How Should I Help a Panhandler?

See excerpts from Detroit’s Panhandling  Ordinance

Be sure to take steps to report “aggressive panhandling”.  There may be mental health issues involved. Local law enforcement working along with other helping organizations may be able to get the person get the help that they need.

Not all  people who “panhandle” are the same

Not all people who panhandle are homeless

Many people equate “panhandling” or begging with homelessness.  While this may sometimes be the case, the fact is that some individuals who panhandle are housed, but may need the extra money to remain housed.

Not all people who panhandle are substance abusers

There are, of course, those who panhandle to support illegal habits.  These same individuals may also be using  a portion of what they receive from panhandling to purchase food or pay for shelter.
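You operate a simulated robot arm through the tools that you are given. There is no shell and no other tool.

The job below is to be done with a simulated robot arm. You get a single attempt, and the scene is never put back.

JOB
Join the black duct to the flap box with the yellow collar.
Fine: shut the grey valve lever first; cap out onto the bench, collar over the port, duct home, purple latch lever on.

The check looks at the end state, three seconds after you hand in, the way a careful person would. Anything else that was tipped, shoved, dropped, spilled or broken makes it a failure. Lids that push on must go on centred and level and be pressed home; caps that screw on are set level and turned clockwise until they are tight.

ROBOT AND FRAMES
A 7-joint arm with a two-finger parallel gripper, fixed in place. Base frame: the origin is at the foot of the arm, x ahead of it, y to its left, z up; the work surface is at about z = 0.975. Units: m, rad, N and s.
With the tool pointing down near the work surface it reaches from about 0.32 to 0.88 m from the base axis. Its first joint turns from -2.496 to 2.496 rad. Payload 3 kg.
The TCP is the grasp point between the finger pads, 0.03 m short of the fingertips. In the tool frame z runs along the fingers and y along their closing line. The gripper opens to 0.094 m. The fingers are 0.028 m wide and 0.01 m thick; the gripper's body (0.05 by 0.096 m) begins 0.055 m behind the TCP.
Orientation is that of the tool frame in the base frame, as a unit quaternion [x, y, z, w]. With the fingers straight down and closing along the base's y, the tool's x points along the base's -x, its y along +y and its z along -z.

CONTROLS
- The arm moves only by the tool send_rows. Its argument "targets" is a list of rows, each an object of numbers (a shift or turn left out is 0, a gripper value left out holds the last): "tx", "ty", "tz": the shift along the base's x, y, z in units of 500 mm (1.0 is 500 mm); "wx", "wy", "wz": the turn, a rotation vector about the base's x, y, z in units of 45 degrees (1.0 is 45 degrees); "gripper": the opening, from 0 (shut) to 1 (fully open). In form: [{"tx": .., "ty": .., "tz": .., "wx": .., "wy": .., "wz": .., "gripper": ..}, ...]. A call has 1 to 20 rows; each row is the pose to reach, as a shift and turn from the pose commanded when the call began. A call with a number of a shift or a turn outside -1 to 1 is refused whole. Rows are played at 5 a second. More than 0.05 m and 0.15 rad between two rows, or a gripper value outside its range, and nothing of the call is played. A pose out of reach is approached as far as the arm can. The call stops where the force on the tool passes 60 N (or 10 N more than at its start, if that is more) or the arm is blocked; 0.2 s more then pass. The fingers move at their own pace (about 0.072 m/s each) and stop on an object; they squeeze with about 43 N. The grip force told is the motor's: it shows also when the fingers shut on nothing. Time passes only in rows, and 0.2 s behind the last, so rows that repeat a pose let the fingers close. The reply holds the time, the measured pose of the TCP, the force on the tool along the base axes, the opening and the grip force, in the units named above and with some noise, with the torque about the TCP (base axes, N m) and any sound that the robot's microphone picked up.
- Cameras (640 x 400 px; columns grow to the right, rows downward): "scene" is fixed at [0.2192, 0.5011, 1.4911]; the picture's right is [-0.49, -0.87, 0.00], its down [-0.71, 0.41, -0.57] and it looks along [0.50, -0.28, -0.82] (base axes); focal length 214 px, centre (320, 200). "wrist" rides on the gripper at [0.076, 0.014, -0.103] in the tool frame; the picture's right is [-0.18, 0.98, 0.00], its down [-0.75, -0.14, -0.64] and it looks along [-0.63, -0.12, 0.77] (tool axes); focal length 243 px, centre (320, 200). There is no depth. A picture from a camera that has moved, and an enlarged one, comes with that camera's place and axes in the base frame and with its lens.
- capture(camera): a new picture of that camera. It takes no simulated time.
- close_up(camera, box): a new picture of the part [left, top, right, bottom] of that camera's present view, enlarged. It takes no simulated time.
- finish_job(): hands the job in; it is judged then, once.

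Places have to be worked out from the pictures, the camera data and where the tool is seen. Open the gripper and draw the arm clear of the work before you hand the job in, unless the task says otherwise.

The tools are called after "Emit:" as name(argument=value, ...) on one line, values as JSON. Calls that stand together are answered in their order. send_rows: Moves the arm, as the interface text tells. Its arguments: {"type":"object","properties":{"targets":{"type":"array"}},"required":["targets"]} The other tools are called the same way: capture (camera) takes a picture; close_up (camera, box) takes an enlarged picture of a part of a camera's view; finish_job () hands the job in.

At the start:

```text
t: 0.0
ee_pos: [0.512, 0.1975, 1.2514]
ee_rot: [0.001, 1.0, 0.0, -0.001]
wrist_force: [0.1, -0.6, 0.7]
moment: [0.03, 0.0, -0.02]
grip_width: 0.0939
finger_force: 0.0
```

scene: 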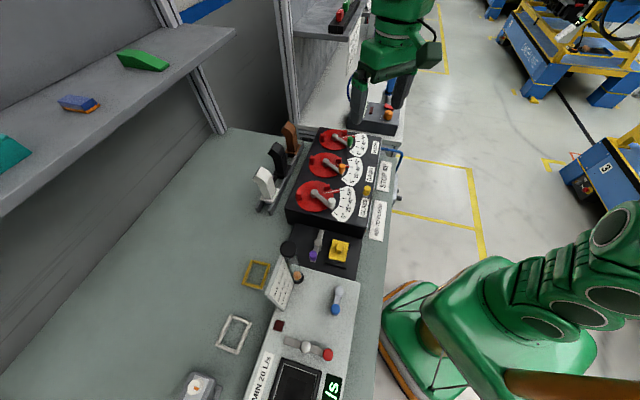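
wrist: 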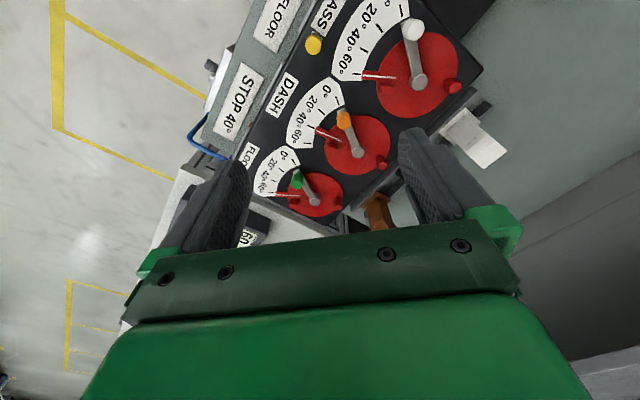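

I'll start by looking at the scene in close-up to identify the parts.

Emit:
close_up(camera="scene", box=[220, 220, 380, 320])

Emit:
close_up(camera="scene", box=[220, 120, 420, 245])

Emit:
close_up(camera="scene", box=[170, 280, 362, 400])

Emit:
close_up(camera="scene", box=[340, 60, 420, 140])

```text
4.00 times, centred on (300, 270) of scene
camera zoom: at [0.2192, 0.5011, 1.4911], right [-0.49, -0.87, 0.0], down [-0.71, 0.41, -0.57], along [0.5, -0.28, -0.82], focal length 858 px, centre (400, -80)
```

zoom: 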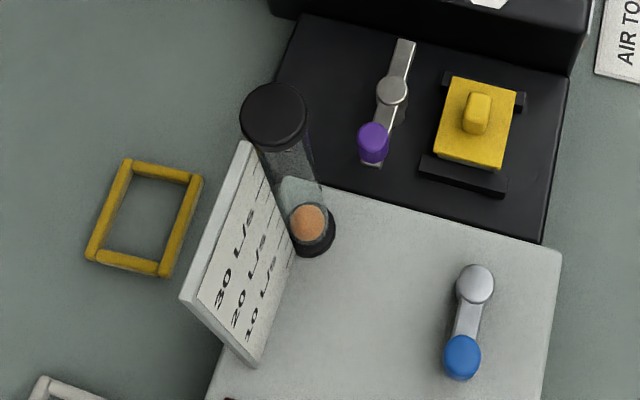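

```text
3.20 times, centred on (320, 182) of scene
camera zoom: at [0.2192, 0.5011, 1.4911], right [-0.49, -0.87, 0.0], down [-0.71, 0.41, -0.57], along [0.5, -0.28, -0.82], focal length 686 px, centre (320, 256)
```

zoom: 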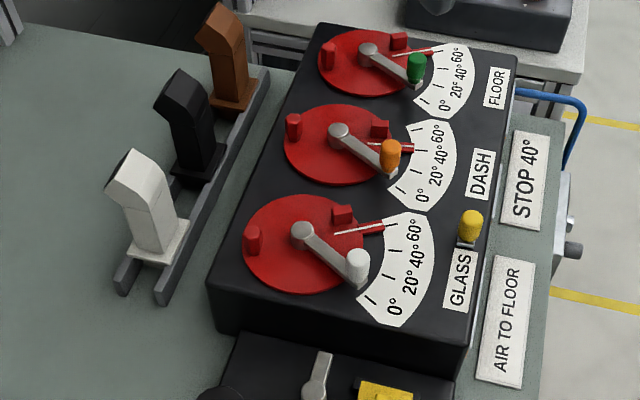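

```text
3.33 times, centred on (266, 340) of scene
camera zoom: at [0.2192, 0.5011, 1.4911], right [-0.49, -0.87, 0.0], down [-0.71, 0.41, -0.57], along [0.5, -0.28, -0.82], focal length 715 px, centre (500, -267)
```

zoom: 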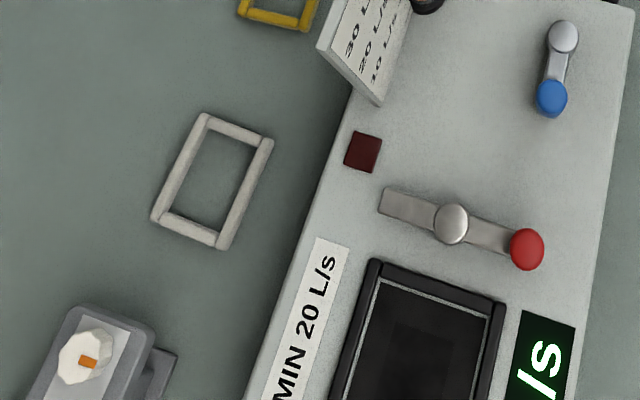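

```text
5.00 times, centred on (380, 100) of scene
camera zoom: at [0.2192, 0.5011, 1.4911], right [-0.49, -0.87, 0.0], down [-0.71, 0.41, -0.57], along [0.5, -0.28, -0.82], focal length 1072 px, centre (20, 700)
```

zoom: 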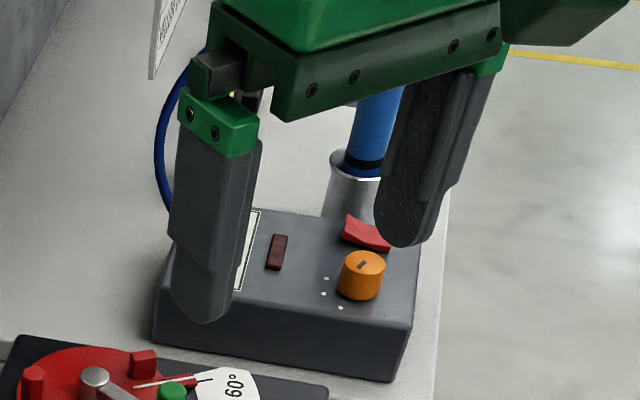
Not all people who panhandle are mentally ill

Individuals who are  Chronically Homeless  have a physical or mental disability adding to their crisis, sometimes due to sustained long term homelessness.

Not all people who panhandle are lazy or uneducated

Individuals of all stripes can find themselves in a temporary financial crisis.

Not all panhandlers are any one thing…

So, when you consider whether or not to support a person who is  panhandling decide based on the individual, not the stereotype.

The best way to help a person who is panhandling

Because we at Thrive Detroit know that selling the street newspaper or participating in one of our other micro-enterprise opportunities is a much more rewarding and sustainable effort than panhandling we wish that we could reach everyone who panhandles and convince them to make the switch from begging to business.

We want to see everyone take advantage of the opportunity to go from dependence to self-sufficiency and if you’re reading this we believe that you do as well.  We realize however, that not everyone who panhandles or is un-housed is ready to participate in an enterprise.

You can help us to help those who panhandle but would much rather have a product to sell.  Here’s how:

Print or pick up a few of our chance for change cards and give them to those who you see panhandling.   You decide whether or not to give money with the card.  We believe that over time, with your help, the only visible panhandlers will be those who choose to do so for some reason.

Chance for Change Cards are available at D:hive, Avalon International Breads,  Louies Deli, Good Girls Go to Paris Crepes, and Source Booksellers.